Review Solidigm P44 Pro SSD Review: Platinum P41, Take Two

Refreshing to see a top end drive from Solidigm, although odd. As this is the P41 with Solidigm software and controller tuning. I would have thought they would repurpose their own NAND rather than used Hynix.

Nice aggressive initial pricing as well for a top tier drive, this should be able to be found cheaper than the other 3 tops contenders (Sn850, 990 pro, & P41). Whatever happened to Kioxia(Toshiba) or Micron, they seem absent from the top of the line consumer pcie gen 4 ssd competition. Crucial P5 can't compete, not seeing any entries from Kioxia.
 
Refreshing to see a top end drive from Solidigm, although odd. As this is the P41 with Solidigm software and controller tuning. I would have thought they would repurpose their own NAND rather than used Hynix.

Nice aggressive initial pricing as well for a top tier drive, this should be able to be found cheaper than the other 3 tops contenders (Sn850, 990 pro, & P41). Whatever happened to Kioxia(Toshiba) or Micron, they seem absent from the top of the line consumer pcie gen 4 ssd competition. Crucial P5 can't compete, not seeing any entries from Kioxia.

I think you may be misunderstanding the relationship between some of these companies. Solidigm is a subsidiary of SK Hynix created as a result of acquiring Intel's flash and ssd division, which to my knowledge was only making QLC NAND and Optane anyways. No controller either. So it's not weird at all that they use TLC Hynix flash and controller.

As for pricing, it is very competitive. The closest one at msrp is the P41 and that's $260. Granted these go on sale fairly frequently. Like the 2TB SN850x and P41 were $160 or so during Black Friday. I see the P41 pop up for around $210 too.

Kioxia doesn't really release to retail like this much anymore. They do have retail products, just not in high volume nor are competitively priced. Their history is fun too. WD acquired SanDisk back in 2016, who had a joint venture with Toshiba (Kioxia) for NAND fabrication and development which continues to this day. So WD drives have a custom controller with Kioxia's BICs NAND. You'll see the Kioxia name often though in pre-builts and laptops cause that's their target market.

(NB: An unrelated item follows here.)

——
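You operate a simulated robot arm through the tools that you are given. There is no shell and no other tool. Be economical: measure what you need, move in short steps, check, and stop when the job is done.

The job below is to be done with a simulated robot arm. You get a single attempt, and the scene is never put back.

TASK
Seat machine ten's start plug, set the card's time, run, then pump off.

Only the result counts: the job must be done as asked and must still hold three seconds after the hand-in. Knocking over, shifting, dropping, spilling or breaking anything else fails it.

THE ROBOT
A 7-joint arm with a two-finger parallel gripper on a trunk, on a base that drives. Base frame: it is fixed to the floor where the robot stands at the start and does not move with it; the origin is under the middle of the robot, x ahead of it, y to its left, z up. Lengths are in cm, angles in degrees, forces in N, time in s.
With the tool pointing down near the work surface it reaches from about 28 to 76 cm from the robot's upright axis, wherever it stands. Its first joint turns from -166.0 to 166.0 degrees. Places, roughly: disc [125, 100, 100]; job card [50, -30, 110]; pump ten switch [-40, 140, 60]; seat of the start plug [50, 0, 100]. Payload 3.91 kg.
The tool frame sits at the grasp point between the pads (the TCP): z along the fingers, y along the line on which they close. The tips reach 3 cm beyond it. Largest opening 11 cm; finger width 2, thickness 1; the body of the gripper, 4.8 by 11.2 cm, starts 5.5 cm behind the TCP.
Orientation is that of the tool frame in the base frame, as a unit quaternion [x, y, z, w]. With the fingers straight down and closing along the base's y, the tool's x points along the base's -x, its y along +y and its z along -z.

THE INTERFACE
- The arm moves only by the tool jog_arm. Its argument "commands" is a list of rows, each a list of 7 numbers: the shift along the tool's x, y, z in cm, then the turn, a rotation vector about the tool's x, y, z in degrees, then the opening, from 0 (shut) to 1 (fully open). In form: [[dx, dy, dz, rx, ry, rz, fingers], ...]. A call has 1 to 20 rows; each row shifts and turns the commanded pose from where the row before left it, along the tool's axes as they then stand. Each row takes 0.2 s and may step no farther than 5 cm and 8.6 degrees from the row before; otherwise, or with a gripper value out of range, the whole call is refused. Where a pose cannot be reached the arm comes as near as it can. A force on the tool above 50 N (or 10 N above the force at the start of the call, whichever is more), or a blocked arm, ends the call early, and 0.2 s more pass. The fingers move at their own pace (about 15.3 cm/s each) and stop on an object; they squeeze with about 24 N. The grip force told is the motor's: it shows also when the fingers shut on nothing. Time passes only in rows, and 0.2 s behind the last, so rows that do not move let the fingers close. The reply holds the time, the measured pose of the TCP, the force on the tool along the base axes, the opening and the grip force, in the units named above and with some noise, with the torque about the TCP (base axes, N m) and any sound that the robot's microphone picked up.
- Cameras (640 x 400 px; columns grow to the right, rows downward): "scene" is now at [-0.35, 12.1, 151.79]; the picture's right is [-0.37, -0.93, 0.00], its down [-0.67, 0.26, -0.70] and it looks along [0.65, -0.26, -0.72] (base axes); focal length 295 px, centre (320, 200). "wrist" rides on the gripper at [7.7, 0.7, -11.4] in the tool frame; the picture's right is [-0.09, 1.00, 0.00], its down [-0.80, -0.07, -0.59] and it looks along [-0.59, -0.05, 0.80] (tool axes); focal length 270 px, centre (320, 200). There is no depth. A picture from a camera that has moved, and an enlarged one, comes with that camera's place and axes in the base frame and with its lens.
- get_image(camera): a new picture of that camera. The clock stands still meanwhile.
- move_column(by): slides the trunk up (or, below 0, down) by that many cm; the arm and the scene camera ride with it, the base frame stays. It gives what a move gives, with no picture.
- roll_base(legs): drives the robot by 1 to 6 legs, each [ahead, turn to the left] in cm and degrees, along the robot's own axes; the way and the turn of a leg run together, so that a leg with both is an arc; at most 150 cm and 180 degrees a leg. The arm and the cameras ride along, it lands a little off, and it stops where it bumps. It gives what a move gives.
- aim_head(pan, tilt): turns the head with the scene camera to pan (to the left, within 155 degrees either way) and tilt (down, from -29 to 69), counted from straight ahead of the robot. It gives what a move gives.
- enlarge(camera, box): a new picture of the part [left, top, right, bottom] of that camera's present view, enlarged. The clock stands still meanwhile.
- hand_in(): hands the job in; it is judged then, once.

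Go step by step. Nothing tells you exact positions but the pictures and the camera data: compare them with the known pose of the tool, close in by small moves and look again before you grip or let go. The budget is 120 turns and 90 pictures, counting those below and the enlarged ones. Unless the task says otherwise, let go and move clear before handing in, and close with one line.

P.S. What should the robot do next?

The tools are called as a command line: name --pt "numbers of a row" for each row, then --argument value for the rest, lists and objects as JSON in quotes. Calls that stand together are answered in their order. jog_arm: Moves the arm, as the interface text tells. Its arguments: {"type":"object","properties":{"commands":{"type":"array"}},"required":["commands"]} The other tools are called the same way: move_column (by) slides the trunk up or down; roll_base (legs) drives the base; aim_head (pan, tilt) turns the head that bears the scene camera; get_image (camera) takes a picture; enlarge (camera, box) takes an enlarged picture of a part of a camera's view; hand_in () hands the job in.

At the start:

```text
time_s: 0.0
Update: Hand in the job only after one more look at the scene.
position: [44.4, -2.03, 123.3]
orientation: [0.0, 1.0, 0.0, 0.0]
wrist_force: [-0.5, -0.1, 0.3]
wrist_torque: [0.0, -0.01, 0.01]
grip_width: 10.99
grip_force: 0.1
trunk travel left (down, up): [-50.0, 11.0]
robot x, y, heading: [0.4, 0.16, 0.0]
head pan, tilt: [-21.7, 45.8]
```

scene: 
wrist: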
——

Micron (Crucial) released the P5 Plus last year and it targeted the top 4.0 drives at that time. So the 980 Pro, SN850, and your pick of Phison E18 drive. It was competitive at that time and with its recent pricing is still a great value. It just so happens that everyone updated their drives this year. Samsung 990 Pro and WD SN850x. SK Hynix releases the P41 beginning of the year and now Solidigm with the P44. So mostly a case of bad timing on Micron's part is what gives you that feeling.
 
It's not clear in the review whether or not the Solidigm Driver is used on the test system. Assuming it was were any tests done without it to see if it has an impact (or if it wasn't were any done with it)? I generally don't install storage drivers/software unless there's a specific reason to and was considering getting one of these.

It is interesting to see where PCIe 4.0 drive performance has landed. Seems like this, the 990 and P41 will likely be the best choice of drive for some time even with PCIe 5.0 drives coming.

One note on Kioxia: they've been having financial and legal issues which seems to have impacted several of their latest technologies. I don't believe there are any gen1 XL-Flash devices on the market despite having their own line and one from Dapustor. They've even announced a second generation of XL-Flash without any products.
 
I don't know why or how you're getting such high idle temps. My 1TB P41 idles at 27C, with an ambient temp of 24C, sandwiched between the CPU and GPU and no additional airflow other than the front fans.. When I had to transfer all my backup data (~700GB) from my trusty old HDD, the temperature went up by 12-13C, even after a couple hours of activity. Granted, I didn't run any synthetic benchmark, but seems odd the test yielded such high numbers.
 
Nice. I have only one M.2 slot left, and looking to use that for a 4 TB drive eventually. But the test results seem to say that one shouldn't really see a difference between P44 Pro and i.e. 990 Pro in everyday use.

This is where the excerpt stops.